DOCUMENT SEGMENT
┌────────

On Sun, Mar 08, 2020 at 09:22:28PM +0000, Taylor R Campbell wrote:

> > Date: Thu, 5 Mar 2020 22:48:25 +0000
> > From: Andrew Doran <ad%netbsd.org@localhost>
> > 
> > I'd like to merge the changes on the ad-namecache branch, and would
> > appreciate any code review.  The motivation for these changes is, as
> > you might guess, performance.  I put an overview below.  I won't be
> > merging this for a couple of weeks in any case.
> 
> Thanks for working on this.  Lookups are a big point of contention, so
> it's worth putting effort into fixing that.  At the same time, I want
> to make sure we don't regress into the vfs locking insanity we had ten
> years ago; dholland@ and especially hannken@ have put a lot of work
> into cleaning it up and making it understandable and maintainable.
> Please make sure to wait until hannken@ has had an opportunity weigh
> in on it.

Absolutely.  Some philosophical ramblings:

I see the namecache as a thing that allows you to avoid re-doing expensive
stuff that you've already done once before - whether that's disc I/O and
metadata crawls (old application) or multiprocessor locking (the app here).

Were it 1993 I might well be up for ripping out vnode locking and going back
to inode locking, but we're way too far down the chosen path now, and there
has been major effort invested by many people over the years to work the
vnode locking into shape, as you note.  It works very well now, and I don't
think we should mess with it too much.

With that in mind I have tried do this in a way that requires as few changes
to the vnode locking and file systems as possible: use the namecache to do
things fast whenever possible, but preserve the strongly locked path.

> > 	If the file system exports IMNT_NCLOOKUP, this now tries to "fast
> > 	forward" through as many component names as possible by looking
> > 	directly in the namecache, without taking vnode locks nor vnode
> > 	refs, and stops when the leaf is reached or there is something that
> > 	can't be handled using the namecache.  In the most optimistic case a
> > 	vnode reference is taken only at the root and the leaf. 
> > 	IMNT_NCLOOKUP is implemented right now only for tmpfs, ffs.
> 
> What file systems can't support IMNT_NCLOOKUP and why?

Good question.  Other than layered file systems I don't know for sure, but I
think it can be done for most FSes.  NFS might have its own complications; I
haven't looked yet.  IMNT_NCLOOKUP is more of a feature gate than anything
else.  The file system hooks are unintrusive and few in number but adding
those hooks takes careful, time consuming code inspection to make sure
nothing is missed.

└────────

MATERIAL PROVIDED
┌────────

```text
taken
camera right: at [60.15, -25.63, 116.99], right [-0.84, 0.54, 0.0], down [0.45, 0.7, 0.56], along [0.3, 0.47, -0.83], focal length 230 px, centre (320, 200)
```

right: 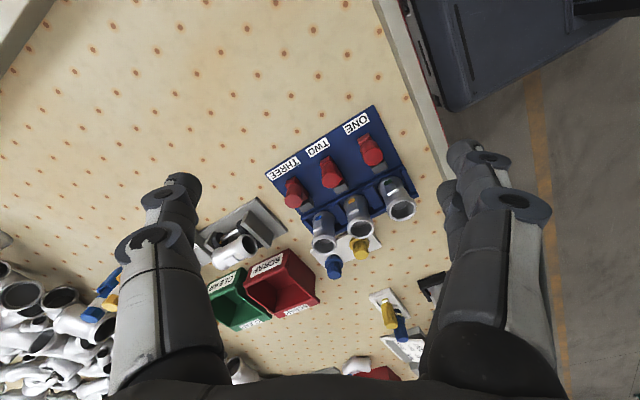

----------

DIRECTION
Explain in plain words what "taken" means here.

└────────

DIRECTION
Write what comes next in the document segment.

WRITTEN REPLY
> > 	Layered file systems can't work that way (names are cached below),
> 
> It seems there's a tradeoff here:
> 
> 1. We could cache layered vnodes, at the cost of doubling the size of
>    the namecache.
> 
> 2. We could _not_ cache layered vnodes, at the cost of having to redo
>    layer_node_create and vcache_get for every lookup -- a process
>    which scales worse than namecache lookups (global vcache_lock).
> 
> Am I missing anything else about this?  Is this tradeoff the only
> reason that it's still up to the vnode operations to call cache_lookup
> and cache_enter, rather than something namei does directly -- so that
> layer_lookup can skip them?

As far as I recall layer vnodes persist unless recycled like any other
vnode, so there should be nothing special happening there around contention
due to lifecycle.  I think you could cache or transpose the cached names
above, maybe using some kind of VOP.  I definitely think it's doable but
beyond that, at least for me thare lots of unknowns so I have avoided it.

> > 	and the permissions check won't work for anything unusual like ACLs,
> > 	so there is also IMNT_SHRLOOKUP.  If the file system exports
> > 	IMNT_SHRLOOKUP, then VOP_LOOKUP() for "read only" lookups (e.g.  not
> > 	RENAME & friends) is tried first with an LK_SHARED lock on the
> > 	directory.  For an FS that can do the whole lookup this way (e.g.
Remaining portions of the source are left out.